GCS Superintendent Shares 2018-19 Budget Recommendation

Link to the full Budget Proposal Presentation

From the GCS website:

April 10, 2018 – Additional funds for safety and security improvements, increased pay to recruit and retain teachers, more classroom materials for student use and support for chronically low-performing schools are among the top priorities in the superintendent’s recommended 2018-19 budget. Details were presented to the Guilford County Board of Education at its meeting Tuesday.

This year’s request includes $4.9 million in facilities funding for door access security upgrades and $500,000 in operating funds earmarked for safety and security. The funds would support equipment and personnel for a command center, as well as incident management and information software.

“It is imperative that we devote a portion of our limited resources to these measures, which will help us not only prevent crises, but also to be more responsive to our staff and students when a situation does occur,” says Superintendent Sharon L. Contreras.

The superintendent’s budget also calls for $9.1 million to pay for increases to salaries and benefits. Of that, $2.5 million would be devoted to teacher salary increases for locally paid teachers to match the state salary schedule and another $3.1 million to boost teacher stipends. Currently, GCS is ranked ninth for local supplements, at about $4,000 less than Wake County and $3,000 less than Chapel Hill-Carrboro schools. The funds would also cover changes in health insurance and retirement rates.

New classroom materials in K-8 reading and math, more training for teachers and new software for professional development were discussed by the board earlier this year and included in the 2018-19 budget recommendation. If approved by the school board, the materials will be the first significant adoption of K-8 materials in more than a decade.

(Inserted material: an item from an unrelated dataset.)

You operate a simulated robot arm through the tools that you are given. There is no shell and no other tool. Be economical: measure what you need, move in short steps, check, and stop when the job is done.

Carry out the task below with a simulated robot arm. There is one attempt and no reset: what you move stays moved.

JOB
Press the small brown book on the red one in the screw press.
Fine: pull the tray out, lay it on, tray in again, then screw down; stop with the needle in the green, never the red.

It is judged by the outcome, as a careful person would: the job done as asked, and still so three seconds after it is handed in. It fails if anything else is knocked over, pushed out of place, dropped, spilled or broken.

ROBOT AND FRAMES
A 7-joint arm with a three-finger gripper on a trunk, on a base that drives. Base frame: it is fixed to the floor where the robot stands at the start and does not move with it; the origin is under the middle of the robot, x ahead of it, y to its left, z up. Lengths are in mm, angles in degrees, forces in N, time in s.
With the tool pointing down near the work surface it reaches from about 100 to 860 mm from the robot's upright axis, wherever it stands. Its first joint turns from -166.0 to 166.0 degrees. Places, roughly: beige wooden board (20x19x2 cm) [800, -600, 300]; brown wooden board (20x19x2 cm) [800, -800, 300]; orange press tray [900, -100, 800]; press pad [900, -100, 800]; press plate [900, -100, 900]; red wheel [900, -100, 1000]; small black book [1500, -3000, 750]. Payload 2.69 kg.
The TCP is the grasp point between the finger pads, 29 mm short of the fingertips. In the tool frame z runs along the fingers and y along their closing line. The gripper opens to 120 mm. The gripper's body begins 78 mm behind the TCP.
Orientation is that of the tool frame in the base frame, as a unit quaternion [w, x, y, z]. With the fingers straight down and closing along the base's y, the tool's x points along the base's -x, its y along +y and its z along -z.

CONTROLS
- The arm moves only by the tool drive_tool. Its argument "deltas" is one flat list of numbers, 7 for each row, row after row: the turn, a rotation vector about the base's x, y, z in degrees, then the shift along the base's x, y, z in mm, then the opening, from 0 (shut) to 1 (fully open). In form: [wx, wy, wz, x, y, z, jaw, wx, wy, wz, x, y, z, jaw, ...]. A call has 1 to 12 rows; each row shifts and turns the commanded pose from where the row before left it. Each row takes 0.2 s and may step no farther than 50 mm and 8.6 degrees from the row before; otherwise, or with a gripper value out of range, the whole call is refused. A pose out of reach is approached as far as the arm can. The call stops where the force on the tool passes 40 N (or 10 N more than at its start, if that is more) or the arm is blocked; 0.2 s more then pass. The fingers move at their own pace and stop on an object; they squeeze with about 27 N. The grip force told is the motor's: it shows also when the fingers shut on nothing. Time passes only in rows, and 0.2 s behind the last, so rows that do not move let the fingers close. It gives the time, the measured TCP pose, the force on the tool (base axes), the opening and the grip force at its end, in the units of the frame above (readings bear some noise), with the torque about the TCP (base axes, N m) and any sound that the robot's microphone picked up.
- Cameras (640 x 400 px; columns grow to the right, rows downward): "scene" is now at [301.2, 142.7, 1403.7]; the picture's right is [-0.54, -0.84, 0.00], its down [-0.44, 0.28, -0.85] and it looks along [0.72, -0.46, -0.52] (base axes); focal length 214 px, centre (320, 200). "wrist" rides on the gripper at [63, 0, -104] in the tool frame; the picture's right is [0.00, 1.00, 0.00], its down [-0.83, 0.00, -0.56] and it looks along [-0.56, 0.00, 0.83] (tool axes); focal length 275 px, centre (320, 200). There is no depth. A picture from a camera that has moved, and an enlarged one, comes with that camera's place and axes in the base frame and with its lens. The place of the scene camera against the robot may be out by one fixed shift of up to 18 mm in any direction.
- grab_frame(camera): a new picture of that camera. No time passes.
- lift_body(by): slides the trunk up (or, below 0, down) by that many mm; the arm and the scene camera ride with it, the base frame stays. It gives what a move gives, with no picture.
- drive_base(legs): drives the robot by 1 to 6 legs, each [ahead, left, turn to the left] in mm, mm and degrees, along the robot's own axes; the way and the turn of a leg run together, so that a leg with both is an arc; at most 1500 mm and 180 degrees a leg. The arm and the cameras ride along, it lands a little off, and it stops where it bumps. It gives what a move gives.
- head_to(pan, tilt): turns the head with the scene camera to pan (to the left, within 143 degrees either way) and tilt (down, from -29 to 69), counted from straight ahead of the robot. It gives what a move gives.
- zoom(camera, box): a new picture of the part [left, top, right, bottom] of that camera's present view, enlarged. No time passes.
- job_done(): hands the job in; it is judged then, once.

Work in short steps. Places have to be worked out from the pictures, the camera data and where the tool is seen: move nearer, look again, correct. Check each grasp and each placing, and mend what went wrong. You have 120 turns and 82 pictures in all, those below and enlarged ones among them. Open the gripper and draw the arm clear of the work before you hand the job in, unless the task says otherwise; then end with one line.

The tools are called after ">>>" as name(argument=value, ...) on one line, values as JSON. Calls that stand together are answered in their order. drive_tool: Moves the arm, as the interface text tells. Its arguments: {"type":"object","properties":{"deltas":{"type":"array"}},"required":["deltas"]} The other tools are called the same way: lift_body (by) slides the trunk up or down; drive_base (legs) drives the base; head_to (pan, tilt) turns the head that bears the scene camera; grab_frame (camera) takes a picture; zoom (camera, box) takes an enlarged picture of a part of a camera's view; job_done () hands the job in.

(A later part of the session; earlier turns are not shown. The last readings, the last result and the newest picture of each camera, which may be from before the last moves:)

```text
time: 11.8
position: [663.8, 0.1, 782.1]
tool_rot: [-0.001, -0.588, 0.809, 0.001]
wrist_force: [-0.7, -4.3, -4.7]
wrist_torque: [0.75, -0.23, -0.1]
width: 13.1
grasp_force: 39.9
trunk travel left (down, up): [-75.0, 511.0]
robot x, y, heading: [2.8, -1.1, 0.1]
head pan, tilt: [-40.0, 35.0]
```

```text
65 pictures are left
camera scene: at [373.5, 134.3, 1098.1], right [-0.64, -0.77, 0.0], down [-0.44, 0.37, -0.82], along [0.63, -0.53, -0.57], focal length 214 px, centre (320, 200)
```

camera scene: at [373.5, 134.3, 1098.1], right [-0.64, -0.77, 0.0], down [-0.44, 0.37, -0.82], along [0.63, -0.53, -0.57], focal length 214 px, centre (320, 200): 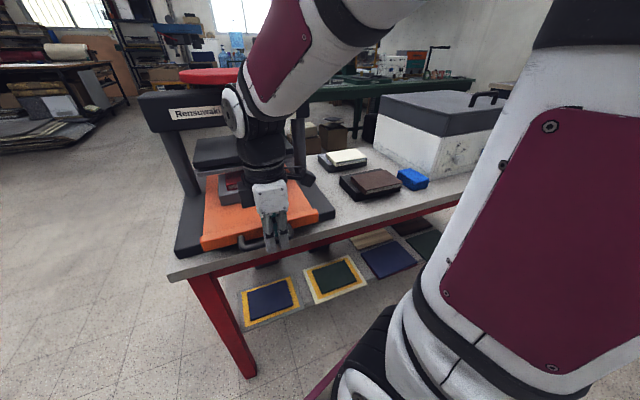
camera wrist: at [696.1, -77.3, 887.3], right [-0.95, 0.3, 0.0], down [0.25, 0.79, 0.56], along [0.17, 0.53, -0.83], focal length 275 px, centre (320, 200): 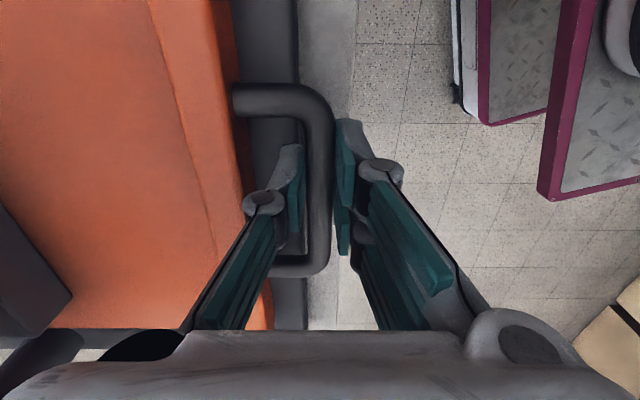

An additional $3.4 million would be dedicated to helping the district’s lowest performing schools.

As part of that process, each elementary school would have funding for a full-time curriculum facilitator, instead of the current partial funding. The lowest performing schools would also receive staffing allotments to eliminate combination classes with less experienced teachers.

Ten schools with the lowest performance composite would be included in a teacher recruitment and retention incentive. Staff at those schools would receive an additional $3,000, and teachers could earn bonuses for exceeding growth, meeting growth or if the school improvement grade rises by one letter grade. The 10 schools are Andrews High, Bluford Elementary, Cone Elementary, Fairview Elementary, Falkener Elementary, Gillespie Park Elementary, Hairston Middle, Hampton Elementary, Washington Montessori and Welborn Middle.

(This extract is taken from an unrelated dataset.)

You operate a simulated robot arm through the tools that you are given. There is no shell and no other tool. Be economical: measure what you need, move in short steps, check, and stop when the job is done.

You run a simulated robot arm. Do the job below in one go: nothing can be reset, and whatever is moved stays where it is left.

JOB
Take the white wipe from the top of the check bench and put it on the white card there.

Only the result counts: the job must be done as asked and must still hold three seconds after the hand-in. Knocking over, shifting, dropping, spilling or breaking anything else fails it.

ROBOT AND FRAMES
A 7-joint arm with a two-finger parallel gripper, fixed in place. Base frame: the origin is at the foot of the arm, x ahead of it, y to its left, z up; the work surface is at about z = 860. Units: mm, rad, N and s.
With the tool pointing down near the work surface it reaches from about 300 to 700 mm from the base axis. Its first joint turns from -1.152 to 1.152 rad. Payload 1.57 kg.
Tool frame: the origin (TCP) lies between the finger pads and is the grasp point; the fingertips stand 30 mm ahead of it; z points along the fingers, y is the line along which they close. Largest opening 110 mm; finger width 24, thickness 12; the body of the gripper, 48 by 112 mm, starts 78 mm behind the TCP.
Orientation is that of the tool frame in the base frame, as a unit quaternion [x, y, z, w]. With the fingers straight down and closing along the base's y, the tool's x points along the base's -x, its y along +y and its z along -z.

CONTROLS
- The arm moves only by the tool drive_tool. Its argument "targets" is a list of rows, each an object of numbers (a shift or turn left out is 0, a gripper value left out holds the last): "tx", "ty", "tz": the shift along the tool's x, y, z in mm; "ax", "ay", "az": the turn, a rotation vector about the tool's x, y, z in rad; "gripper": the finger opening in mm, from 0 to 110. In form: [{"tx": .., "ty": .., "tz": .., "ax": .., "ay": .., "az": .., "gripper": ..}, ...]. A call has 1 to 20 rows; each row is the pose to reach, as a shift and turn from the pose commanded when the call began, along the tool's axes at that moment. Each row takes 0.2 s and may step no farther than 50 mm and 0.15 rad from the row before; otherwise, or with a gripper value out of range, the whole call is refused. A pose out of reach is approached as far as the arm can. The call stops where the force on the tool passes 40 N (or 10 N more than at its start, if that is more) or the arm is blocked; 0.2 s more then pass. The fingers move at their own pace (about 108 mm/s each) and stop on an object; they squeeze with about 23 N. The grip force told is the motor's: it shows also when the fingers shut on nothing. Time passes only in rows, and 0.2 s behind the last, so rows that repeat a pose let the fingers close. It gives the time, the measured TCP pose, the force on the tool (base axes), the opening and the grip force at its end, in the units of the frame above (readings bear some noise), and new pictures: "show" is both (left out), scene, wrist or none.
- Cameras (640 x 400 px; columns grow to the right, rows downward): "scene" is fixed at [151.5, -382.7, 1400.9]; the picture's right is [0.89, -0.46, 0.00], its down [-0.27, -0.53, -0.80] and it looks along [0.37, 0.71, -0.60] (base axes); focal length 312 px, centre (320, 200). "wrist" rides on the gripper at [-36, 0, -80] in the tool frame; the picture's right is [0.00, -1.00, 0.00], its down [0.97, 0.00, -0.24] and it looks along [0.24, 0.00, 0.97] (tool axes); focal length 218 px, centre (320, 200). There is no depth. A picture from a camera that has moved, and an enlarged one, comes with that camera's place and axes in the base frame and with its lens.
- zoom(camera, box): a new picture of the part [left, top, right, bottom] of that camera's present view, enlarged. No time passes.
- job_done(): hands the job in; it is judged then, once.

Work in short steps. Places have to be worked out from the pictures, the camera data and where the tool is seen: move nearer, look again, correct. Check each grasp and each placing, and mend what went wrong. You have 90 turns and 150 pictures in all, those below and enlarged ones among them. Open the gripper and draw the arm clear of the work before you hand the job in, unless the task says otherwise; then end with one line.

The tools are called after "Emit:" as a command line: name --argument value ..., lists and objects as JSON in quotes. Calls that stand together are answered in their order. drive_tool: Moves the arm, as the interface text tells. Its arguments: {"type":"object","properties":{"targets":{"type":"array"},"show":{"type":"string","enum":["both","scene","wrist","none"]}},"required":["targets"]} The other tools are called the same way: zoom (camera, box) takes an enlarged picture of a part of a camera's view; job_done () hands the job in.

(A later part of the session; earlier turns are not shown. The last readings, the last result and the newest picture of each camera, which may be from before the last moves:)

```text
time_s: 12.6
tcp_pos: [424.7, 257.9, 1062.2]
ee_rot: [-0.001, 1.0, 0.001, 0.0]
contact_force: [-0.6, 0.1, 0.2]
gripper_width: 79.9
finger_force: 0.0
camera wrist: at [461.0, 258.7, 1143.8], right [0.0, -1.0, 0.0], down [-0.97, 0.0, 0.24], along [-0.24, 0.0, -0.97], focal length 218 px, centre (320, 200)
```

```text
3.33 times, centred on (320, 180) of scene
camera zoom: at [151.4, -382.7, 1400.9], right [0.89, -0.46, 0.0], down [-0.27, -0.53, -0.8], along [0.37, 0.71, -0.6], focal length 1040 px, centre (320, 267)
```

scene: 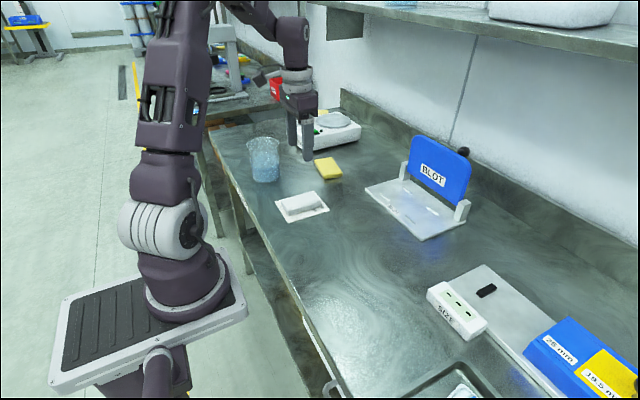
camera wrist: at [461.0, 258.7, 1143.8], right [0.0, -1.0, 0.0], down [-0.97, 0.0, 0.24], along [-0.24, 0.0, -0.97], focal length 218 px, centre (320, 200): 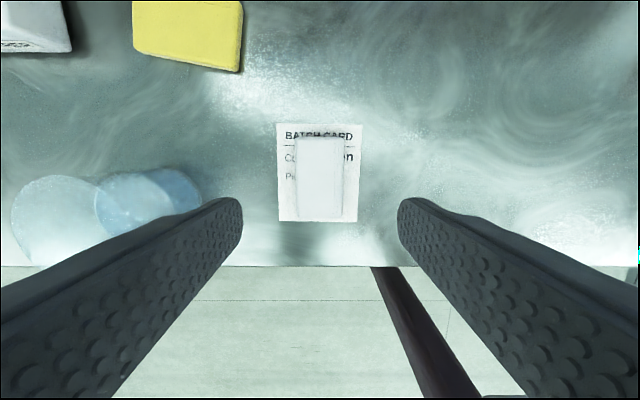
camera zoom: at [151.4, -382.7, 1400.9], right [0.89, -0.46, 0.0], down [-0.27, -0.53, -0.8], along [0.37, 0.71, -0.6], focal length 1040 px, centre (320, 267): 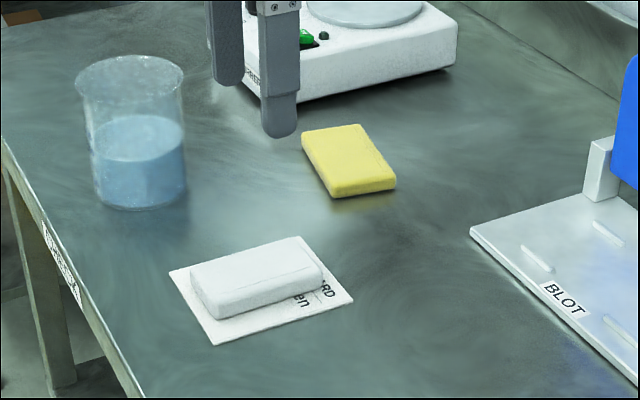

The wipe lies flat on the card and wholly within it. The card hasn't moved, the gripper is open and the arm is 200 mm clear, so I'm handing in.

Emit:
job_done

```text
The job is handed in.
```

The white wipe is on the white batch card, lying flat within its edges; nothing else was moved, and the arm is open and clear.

“Our budget priorities are largely aligned with our strategic plan goals and will help us reimagine excellent schools, eradicate academic gaps, improve efficiency and invest in our people,” says Superintendent Sharon L. Contreras. “To truly transform our students’ lives, we need to make evidence-based changes that will support continuous system and student improvement.”

The budget assumes the need for an additional $4 million to offset anticipated growth in charter school enrollment, phase out of some federal grant funds and pay for anticipated cost increases in liability insurance.

The superintendent is requesting $10 million in new funding from the county commissioners to accommodate much of the $17 million these priorities represent. The other $7 million would come from reductions and redirections made by the district, including transportation savings from a shorter calendar and not filling vacant positions in the district’s central office.

About $1.3 million would come from eliminating the 10-day extended year calendar for students, which would affect six schools for 2018-19: Allen Middle, Fairview Elementary, Hampton Elementary, Oak Hill Elementary, Parkview Elementary and Wiley Elementary. Staff at these schools will use the extra days for additional professional development.

The superintendent is also requesting $12.4 million from the county in capital funding. This would include $7.5 million in maintenance for the district’s 12-million-plus square feet of buildings, as well as $4.9 million for door access safety improvements.

The presentation is the first step in a typically lengthy budget process. The school board will consider the budget items over the next month, including a public hearing on April 26, and is expected to send its budget request to the Board of County Commissioners on May 8, which has until mid-June to review it and make a funding decision. A decision about state funding, which makes up the majority of the district’s budget, typically comes later in the year.

The state’s decision to partially fund enrichment teachers such as music, art and physical education helps significantly, but will not eliminate all GCS costs related to the class-size mandate. State funding for school districts has not yet returned to the pre-recession level of 2008-09. If state funds allotments had continued at that level, GCS would have an additional $22.6 million.